— Provided passage —
===

Lo sciopero dei medici non poteva non riuscire. L’adesione massiccia della categoria sta a significare l’avvenuta collisione tra una esasperazione incontenibile da parte di chi lavora e la miopia politica di un governo e di un parlamento che non riescono a comprendere il valore del lavoro in un settore delicato come la sanità.
Non bisogna essere particolarmente esperti per capire che in sanità se si continua a tagliare , a bloccare il turn over, se non si fanno i contratti, a parte il danno economico agli operatori, si impoveriscono i servizi, le loro organizzazioni, e le cure diventano scadenti. In sanità i contratti non si limitano ad adeguare le retribuzioni ma sono vere e proprie discipline organizzative. Quindi il blocco dei contratti è blocco del lavoro che è come tagliare sui pompieri davanti ad un incendio. Cioè è un non senso. I medici non ce la fanno più e già il 27 ottobre scorso contro il governo Monti erano scesi in 30000 a Roma sotto lo slogan “diritto alla cura diritto di curare”.
Ieri in massa (70 % di adesioni)si sono nuovamente ribellati e se non avranno risposte lo rifaranno anche se scioperare in sanità non è semplice. Solo ieri sono stati rinviati 30000 interventi e 500000 visite specialistiche. Ma spetta a palazzo Chigi dimostrare senso di responsabilità. Questo governo deve capire che se le malattie non calano ma calano i medici, gli operatori e i servizi in generale, a rimetterci di brutto sono i malati. Gli inglesi lo hanno chiamato il problema dell’overcrowding cioè le ricadute negative del sovraccarico dei servizi, sulle qualità delle cure, sui malati e quindi sulla loro probabilità di sopravvivenza, quel che accade quando i servizi lavorano sotto il minimo organizzativo consentito.

===

— Provided information —
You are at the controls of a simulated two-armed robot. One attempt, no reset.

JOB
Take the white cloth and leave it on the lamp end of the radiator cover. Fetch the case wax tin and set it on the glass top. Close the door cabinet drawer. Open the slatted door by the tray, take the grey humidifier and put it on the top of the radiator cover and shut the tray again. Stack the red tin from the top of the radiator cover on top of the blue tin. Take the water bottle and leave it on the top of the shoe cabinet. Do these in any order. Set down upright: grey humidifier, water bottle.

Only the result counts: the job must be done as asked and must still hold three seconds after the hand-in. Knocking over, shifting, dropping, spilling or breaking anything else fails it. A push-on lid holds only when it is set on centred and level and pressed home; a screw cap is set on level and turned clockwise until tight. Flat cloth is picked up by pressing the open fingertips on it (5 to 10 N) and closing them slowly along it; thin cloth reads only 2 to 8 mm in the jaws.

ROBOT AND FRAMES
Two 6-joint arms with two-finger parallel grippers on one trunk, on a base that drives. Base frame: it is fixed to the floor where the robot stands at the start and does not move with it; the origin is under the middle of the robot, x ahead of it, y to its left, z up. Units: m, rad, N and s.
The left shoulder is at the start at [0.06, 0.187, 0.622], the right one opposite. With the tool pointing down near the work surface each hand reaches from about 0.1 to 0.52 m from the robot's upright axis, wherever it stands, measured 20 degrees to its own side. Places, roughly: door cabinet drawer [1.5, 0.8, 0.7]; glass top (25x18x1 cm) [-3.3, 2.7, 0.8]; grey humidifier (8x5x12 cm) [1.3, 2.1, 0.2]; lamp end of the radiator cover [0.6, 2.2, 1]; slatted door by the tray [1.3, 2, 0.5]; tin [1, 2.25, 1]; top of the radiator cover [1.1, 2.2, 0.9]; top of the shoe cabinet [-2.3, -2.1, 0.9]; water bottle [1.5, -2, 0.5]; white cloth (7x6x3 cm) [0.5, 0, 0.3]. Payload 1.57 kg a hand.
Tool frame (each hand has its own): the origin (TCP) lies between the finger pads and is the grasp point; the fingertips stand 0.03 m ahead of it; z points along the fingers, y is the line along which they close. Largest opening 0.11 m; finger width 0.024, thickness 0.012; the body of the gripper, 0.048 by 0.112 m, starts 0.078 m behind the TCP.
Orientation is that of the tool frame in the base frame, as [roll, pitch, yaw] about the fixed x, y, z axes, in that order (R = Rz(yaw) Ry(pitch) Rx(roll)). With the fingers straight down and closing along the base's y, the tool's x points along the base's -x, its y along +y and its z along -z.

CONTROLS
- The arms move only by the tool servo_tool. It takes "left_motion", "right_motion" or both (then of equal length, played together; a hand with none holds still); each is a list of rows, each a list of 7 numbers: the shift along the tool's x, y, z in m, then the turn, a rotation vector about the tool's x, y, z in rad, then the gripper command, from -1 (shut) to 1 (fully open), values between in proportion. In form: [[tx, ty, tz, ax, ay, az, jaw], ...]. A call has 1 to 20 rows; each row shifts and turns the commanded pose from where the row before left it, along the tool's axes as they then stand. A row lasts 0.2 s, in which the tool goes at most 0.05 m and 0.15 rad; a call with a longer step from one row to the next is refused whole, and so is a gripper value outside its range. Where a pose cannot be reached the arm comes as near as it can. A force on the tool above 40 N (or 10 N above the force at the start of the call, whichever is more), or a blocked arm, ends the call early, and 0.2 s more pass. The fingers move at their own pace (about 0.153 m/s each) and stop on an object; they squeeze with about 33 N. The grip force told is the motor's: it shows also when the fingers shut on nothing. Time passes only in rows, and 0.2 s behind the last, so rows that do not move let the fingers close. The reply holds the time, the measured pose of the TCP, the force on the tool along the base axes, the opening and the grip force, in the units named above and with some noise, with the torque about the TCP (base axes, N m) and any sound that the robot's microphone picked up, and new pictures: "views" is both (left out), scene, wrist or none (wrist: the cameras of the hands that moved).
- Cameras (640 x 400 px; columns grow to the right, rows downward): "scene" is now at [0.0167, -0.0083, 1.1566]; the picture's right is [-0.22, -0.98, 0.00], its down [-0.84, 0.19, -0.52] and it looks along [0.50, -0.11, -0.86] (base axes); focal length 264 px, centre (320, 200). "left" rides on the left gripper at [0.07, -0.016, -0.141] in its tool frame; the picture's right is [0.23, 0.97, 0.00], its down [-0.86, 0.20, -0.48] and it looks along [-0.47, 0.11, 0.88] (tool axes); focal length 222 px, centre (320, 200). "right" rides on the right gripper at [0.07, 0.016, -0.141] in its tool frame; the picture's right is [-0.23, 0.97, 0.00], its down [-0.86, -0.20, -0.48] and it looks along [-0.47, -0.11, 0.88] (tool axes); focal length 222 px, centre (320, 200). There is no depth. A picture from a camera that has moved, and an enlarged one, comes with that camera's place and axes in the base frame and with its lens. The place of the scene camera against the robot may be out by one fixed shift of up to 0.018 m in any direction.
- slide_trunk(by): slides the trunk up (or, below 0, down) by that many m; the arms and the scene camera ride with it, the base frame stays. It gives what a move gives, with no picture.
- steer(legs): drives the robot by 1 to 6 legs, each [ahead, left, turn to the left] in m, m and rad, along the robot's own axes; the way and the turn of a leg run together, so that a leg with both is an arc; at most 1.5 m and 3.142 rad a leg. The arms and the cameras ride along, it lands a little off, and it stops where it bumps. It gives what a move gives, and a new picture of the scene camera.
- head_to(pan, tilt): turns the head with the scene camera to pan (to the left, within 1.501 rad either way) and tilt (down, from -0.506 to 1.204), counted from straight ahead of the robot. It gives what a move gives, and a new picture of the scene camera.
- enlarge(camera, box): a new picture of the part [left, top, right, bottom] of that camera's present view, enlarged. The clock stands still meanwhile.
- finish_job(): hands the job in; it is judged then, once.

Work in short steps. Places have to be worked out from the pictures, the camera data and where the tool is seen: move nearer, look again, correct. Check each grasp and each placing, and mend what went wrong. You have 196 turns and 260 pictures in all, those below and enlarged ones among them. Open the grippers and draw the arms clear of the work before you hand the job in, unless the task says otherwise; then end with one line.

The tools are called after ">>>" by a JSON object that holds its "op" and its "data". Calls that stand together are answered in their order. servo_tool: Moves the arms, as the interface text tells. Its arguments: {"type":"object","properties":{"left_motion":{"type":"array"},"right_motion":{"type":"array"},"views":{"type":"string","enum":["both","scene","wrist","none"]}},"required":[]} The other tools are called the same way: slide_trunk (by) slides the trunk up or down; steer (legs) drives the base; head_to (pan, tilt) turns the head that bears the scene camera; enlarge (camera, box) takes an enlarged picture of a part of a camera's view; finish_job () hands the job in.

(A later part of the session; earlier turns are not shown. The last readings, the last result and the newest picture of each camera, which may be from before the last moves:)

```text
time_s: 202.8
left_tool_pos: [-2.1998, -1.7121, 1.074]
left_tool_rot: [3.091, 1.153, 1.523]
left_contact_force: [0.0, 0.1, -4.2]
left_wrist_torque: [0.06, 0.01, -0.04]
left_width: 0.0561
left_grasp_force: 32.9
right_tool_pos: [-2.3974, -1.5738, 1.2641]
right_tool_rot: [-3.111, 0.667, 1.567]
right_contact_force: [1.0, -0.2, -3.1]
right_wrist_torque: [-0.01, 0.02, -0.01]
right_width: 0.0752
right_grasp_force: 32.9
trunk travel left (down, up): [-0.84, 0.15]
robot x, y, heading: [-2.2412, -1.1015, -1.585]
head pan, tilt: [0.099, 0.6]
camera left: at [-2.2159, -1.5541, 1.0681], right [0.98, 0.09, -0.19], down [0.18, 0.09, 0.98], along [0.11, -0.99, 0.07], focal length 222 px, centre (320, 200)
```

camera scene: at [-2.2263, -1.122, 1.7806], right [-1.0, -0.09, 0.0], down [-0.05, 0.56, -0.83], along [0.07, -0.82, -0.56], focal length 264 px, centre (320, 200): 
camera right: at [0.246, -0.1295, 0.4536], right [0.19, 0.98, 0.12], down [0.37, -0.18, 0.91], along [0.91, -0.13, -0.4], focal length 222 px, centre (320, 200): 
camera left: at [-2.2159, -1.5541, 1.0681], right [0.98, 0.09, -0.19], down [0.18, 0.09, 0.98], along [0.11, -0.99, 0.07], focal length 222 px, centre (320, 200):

===

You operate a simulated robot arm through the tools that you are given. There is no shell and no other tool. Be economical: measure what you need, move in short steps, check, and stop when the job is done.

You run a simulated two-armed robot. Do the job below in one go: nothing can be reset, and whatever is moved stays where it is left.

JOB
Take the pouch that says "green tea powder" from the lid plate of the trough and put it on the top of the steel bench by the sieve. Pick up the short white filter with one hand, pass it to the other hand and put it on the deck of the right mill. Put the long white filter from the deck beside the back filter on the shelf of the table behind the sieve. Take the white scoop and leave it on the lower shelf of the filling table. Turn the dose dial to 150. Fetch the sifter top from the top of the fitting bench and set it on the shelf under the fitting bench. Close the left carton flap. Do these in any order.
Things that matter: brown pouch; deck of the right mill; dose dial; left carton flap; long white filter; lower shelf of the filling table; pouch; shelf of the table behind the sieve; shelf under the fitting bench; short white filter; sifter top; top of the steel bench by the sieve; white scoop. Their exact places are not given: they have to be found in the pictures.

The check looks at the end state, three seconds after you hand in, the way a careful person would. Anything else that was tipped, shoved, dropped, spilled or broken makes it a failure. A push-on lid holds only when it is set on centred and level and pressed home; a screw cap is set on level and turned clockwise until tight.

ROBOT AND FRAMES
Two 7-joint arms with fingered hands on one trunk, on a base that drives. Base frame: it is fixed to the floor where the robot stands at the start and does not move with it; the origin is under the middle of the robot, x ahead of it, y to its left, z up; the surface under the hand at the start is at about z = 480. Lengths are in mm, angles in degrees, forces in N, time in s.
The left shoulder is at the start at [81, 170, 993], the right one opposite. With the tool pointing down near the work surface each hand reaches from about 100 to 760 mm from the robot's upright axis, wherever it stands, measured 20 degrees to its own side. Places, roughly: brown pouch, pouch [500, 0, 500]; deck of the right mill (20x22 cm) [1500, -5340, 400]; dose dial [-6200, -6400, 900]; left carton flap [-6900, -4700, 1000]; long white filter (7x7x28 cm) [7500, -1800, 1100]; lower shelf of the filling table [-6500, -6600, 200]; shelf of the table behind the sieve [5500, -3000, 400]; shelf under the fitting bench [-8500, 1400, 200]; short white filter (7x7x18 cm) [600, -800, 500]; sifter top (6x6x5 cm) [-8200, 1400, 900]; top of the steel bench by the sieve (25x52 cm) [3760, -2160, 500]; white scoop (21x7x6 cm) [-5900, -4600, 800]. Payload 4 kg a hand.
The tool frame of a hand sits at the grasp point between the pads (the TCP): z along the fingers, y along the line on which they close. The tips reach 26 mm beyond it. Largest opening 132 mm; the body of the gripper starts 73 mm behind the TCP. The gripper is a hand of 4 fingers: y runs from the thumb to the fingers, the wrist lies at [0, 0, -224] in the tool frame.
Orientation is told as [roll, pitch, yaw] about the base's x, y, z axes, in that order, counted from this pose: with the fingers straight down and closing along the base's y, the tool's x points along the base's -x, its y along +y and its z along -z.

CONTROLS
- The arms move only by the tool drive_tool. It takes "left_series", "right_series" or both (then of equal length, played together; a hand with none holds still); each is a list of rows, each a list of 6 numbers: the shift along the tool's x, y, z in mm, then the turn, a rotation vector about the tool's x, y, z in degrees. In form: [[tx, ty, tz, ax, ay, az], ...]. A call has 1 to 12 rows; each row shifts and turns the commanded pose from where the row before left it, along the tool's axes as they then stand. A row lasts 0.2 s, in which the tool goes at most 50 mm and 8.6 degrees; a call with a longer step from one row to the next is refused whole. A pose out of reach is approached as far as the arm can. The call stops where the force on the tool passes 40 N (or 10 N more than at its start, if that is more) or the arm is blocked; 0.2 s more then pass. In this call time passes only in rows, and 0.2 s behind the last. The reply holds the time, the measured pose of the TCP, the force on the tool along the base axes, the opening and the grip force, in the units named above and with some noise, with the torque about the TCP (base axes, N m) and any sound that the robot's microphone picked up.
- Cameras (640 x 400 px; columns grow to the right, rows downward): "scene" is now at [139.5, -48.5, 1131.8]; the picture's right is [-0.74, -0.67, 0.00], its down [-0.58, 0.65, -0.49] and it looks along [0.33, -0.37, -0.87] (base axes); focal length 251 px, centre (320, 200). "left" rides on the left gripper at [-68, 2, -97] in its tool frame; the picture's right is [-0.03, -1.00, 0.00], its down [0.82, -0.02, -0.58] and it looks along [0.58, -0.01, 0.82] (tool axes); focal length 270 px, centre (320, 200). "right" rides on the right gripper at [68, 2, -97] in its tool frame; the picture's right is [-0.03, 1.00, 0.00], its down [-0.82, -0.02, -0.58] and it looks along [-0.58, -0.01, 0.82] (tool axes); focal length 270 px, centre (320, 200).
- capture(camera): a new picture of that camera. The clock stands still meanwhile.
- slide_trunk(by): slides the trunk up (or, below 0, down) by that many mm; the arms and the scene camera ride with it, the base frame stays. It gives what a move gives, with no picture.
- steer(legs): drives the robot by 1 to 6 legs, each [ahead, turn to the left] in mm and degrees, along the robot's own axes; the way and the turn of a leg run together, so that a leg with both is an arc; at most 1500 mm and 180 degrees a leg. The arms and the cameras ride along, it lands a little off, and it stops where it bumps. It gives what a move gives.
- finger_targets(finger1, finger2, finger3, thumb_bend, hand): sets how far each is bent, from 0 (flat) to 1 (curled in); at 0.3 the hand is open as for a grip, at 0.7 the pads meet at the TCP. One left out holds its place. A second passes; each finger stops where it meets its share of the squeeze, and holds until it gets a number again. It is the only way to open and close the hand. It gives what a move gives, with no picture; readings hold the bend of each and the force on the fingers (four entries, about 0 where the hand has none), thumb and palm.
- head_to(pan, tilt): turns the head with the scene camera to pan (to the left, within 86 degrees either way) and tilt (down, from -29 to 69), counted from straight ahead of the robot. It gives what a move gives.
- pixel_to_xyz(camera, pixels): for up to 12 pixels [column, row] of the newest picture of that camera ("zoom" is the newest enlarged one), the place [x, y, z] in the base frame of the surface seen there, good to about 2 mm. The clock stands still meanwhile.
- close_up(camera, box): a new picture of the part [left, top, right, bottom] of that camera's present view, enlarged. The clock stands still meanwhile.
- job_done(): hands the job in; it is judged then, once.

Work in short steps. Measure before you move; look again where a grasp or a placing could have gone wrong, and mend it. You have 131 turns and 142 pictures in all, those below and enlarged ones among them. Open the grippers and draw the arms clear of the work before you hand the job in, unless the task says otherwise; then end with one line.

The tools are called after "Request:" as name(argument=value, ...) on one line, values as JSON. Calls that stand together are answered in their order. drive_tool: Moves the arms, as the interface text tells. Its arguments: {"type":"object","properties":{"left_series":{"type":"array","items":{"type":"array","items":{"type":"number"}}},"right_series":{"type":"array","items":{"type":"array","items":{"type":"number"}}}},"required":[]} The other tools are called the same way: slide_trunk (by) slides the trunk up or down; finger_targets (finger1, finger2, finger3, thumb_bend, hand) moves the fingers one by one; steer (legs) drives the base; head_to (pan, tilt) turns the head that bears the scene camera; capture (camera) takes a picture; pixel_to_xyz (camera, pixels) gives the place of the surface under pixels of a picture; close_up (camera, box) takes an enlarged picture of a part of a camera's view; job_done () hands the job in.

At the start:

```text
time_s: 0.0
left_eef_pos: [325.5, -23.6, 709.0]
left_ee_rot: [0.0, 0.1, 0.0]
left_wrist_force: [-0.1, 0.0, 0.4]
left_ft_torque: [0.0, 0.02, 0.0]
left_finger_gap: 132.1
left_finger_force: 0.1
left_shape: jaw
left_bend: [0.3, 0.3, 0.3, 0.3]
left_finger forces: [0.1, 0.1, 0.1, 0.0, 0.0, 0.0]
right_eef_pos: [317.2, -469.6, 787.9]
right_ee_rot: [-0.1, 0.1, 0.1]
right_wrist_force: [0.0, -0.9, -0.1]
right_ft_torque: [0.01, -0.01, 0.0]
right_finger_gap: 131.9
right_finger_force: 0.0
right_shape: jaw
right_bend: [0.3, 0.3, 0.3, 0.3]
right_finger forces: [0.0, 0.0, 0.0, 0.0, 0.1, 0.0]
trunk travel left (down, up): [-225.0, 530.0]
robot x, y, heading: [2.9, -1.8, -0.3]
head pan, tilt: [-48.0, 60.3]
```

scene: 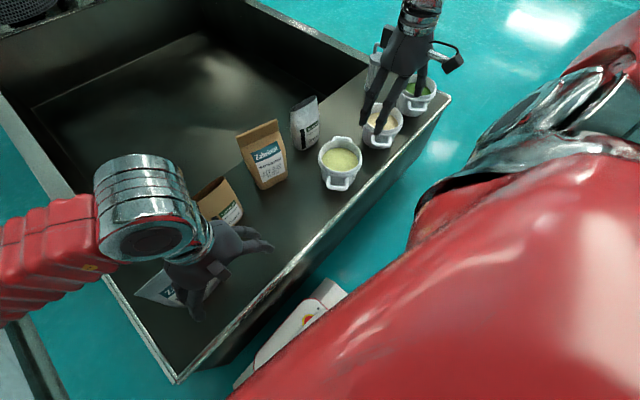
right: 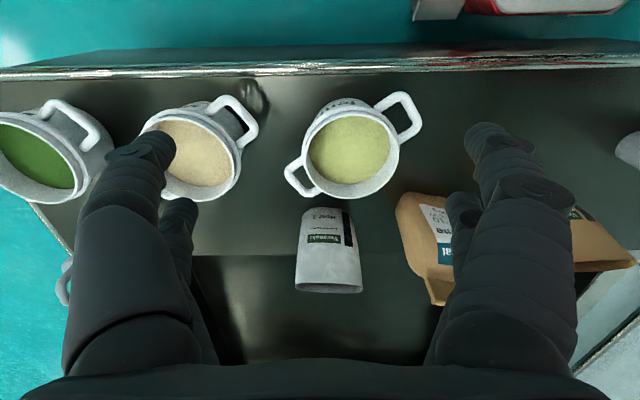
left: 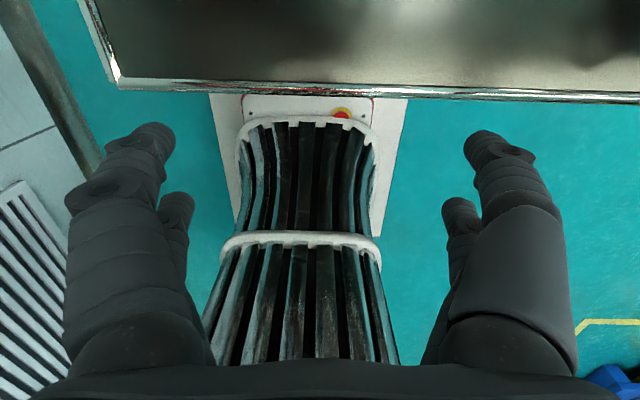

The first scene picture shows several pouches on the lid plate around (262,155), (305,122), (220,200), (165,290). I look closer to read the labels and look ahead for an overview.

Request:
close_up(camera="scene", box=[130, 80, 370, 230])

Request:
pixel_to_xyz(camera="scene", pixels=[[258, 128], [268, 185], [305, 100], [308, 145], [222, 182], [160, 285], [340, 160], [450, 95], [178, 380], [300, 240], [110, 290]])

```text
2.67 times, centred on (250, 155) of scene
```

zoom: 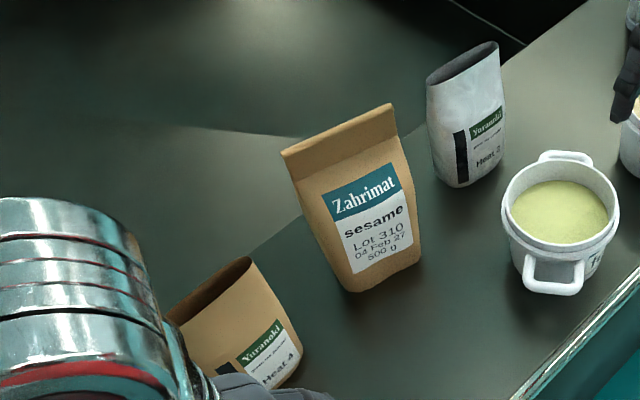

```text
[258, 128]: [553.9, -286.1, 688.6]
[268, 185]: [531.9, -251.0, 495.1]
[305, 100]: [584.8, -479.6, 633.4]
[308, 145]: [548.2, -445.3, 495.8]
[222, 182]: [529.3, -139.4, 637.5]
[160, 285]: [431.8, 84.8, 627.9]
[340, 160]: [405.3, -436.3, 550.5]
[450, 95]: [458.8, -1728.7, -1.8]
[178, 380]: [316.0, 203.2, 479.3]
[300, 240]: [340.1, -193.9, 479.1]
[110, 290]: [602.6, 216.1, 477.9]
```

===

— Task requirements —
Reproduce the wording of the provided passage between "Ieri in massa" and "minimo organizzativo consentito.", with both ends included.

— Solution for this exercise —
Ieri in massa (70 % di adesioni)si sono nuovamente ribellati e se non avranno risposte lo rifaranno anche se scioperare in sanità non è semplice. Solo ieri sono stati rinviati 30000 interventi e 500000 visite specialistiche. Ma spetta a palazzo Chigi dimostrare senso di responsabilità. Questo governo deve capire che se le malattie non calano ma calano i medici, gli operatori e i servizi in generale, a rimetterci di brutto sono i malati. Gli inglesi lo hanno chiamato il problema dell’overcrowding cioè le ricadute negative del sovraccarico dei servizi, sulle qualità delle cure, sui malati e quindi sulla loro probabilità di sopravvivenza, quel che accade quando i servizi lavorano sotto il minimo organizzativo consentito.